>>>

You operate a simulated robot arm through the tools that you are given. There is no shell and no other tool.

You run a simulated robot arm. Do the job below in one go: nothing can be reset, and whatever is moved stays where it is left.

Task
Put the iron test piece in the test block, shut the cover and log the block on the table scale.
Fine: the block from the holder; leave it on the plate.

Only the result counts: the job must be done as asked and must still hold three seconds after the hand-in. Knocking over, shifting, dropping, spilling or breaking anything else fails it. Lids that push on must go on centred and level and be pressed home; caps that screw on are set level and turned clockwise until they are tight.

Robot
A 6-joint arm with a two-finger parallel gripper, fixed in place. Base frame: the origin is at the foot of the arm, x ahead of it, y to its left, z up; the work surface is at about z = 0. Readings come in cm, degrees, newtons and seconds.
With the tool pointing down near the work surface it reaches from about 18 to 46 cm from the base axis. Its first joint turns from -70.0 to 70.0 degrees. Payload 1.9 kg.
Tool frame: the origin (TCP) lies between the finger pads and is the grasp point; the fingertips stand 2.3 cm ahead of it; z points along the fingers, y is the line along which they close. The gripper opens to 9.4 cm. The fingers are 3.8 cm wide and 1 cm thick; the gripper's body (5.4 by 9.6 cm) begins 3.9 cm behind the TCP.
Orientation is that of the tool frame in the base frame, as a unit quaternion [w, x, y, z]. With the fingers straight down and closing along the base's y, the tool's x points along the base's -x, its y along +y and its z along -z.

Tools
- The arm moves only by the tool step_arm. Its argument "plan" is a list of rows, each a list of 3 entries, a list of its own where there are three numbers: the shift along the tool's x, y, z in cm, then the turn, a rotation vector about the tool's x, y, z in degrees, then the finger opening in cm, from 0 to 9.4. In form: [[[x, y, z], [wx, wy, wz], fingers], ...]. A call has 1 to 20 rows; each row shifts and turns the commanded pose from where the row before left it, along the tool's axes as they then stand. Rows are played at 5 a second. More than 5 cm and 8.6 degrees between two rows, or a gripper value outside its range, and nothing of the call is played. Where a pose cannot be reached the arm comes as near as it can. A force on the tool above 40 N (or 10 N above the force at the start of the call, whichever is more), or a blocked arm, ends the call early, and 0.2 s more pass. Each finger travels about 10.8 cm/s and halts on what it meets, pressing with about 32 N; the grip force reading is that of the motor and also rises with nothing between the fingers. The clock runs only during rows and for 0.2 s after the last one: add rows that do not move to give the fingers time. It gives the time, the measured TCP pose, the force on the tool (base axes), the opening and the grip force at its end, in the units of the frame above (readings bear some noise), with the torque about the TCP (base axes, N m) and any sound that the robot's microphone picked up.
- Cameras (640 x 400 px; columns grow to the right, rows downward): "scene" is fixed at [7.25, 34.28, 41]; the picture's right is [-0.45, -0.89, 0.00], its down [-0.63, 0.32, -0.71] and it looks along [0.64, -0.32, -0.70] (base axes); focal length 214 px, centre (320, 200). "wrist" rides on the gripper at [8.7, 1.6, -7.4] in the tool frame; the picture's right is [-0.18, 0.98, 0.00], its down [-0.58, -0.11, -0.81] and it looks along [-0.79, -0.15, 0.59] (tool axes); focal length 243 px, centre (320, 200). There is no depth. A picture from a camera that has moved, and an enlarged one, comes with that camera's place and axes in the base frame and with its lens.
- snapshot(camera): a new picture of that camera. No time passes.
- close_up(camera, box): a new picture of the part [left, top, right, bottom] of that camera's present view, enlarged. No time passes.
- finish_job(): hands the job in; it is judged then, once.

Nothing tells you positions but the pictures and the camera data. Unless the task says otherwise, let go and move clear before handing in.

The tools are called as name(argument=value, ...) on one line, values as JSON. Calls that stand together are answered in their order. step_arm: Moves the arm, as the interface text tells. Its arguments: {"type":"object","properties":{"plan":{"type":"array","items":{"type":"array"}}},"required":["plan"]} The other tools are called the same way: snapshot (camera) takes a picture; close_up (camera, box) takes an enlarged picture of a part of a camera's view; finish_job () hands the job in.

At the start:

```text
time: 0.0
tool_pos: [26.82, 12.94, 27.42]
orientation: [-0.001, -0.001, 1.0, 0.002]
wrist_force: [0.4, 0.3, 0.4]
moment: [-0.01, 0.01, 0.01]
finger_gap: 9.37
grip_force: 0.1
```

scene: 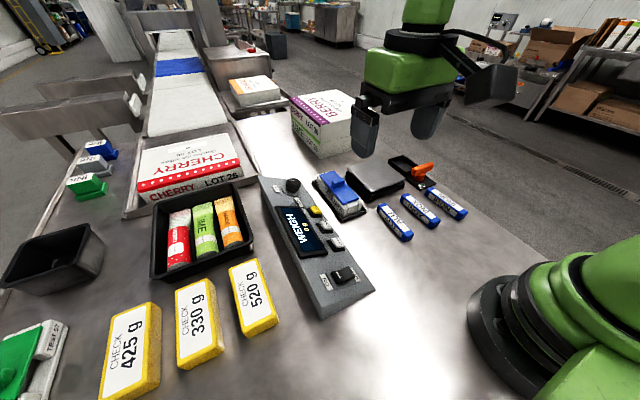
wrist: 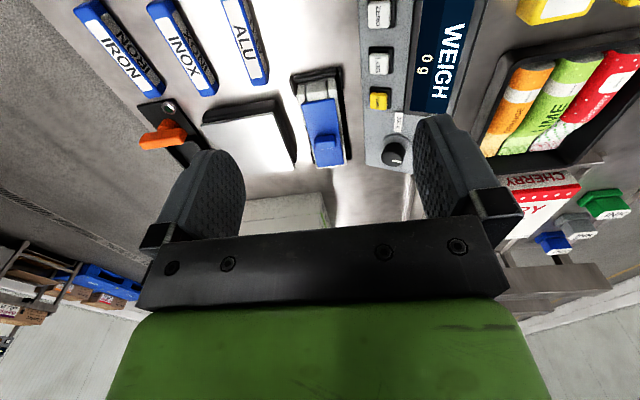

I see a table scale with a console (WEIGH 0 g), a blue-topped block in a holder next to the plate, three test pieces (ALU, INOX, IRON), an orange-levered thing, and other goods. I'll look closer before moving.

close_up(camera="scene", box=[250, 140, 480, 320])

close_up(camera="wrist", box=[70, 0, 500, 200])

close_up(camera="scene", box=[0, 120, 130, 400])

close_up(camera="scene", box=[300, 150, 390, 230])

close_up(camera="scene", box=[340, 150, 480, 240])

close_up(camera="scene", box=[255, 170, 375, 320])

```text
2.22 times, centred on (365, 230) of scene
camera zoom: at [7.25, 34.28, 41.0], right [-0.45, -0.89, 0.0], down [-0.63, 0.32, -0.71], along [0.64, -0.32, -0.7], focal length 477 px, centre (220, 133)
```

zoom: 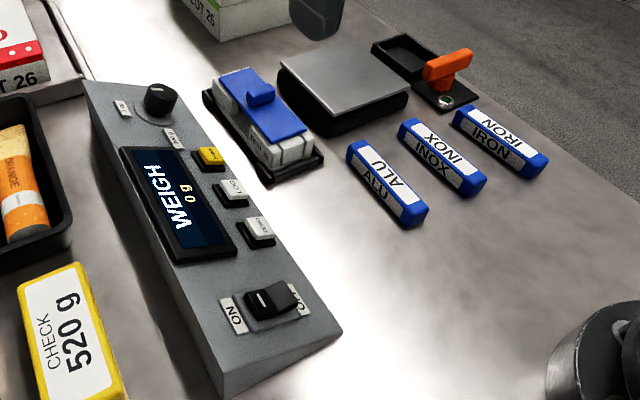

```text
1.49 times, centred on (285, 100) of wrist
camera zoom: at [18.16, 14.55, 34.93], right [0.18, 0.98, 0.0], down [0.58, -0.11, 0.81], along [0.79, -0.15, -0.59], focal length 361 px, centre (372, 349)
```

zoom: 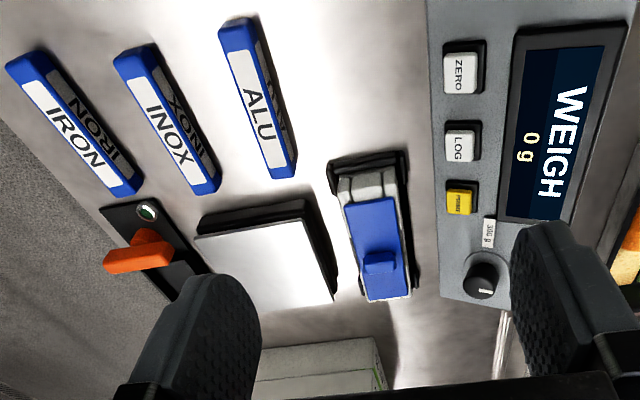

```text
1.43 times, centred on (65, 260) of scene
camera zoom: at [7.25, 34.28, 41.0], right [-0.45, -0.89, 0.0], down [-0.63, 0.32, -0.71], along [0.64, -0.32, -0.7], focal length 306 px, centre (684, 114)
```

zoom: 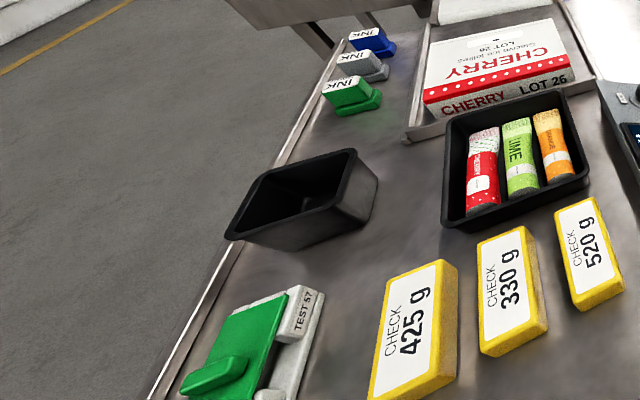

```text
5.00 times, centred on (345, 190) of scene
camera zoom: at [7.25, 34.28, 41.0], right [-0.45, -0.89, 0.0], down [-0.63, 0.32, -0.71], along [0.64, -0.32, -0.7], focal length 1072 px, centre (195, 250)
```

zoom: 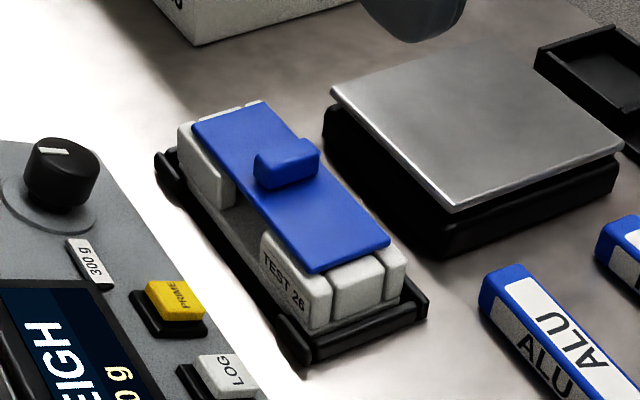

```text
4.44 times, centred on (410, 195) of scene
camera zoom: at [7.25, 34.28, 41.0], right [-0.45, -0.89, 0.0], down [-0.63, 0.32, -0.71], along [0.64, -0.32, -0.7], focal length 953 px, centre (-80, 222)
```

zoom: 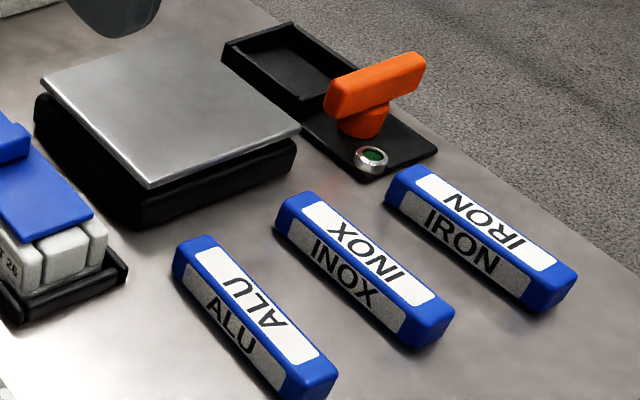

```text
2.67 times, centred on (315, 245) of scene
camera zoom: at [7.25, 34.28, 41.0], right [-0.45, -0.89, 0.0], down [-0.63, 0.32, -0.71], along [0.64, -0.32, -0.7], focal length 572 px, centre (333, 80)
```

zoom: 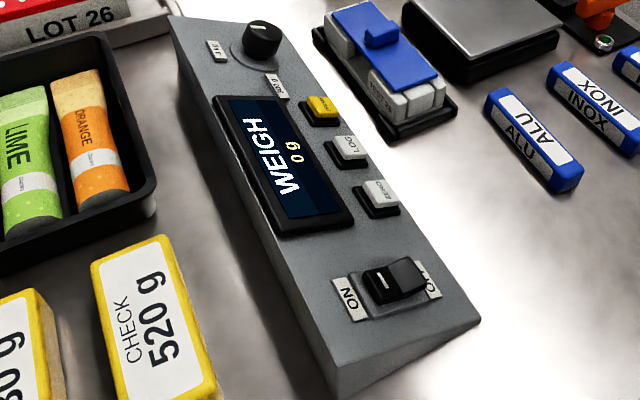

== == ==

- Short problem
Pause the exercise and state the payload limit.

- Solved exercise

<<<

- Short problem
Each line from the one containing "A 6-joint arm" through the one containing "Tool frame: the" must be retyped exactly, the first and last of these included. The answer is a numbered list with one line in each place and no blank lines.

- Solved exercise
1. A 6-joint arm with a two-finger parallel gripper, fixed in place. Base frame: the origin is at the foot of the arm, x ahead of it, y to its left, z up; the work surface is at about z = 0. Readings come in cm, degrees, newtons and seconds.
2. With the tool pointing down near the work surface it reaches from about 18 to 46 cm from the base axis. Its first joint turns from -70.0 to 70.0 degrees. Payload 1.9 kg.
3. Tool frame: the origin (TCP) lies between the finger pads and is the grasp point; the fingertips stand 2.3 cm ahead of it; z points along the fingers, y is the line along which they close. The gripper opens to 9.4 cm. The fingers are 3.8 cm wide and 1 cm thick; the gripper's body (5.4 by 9.6 cm) begins 3.9 cm behind the TCP.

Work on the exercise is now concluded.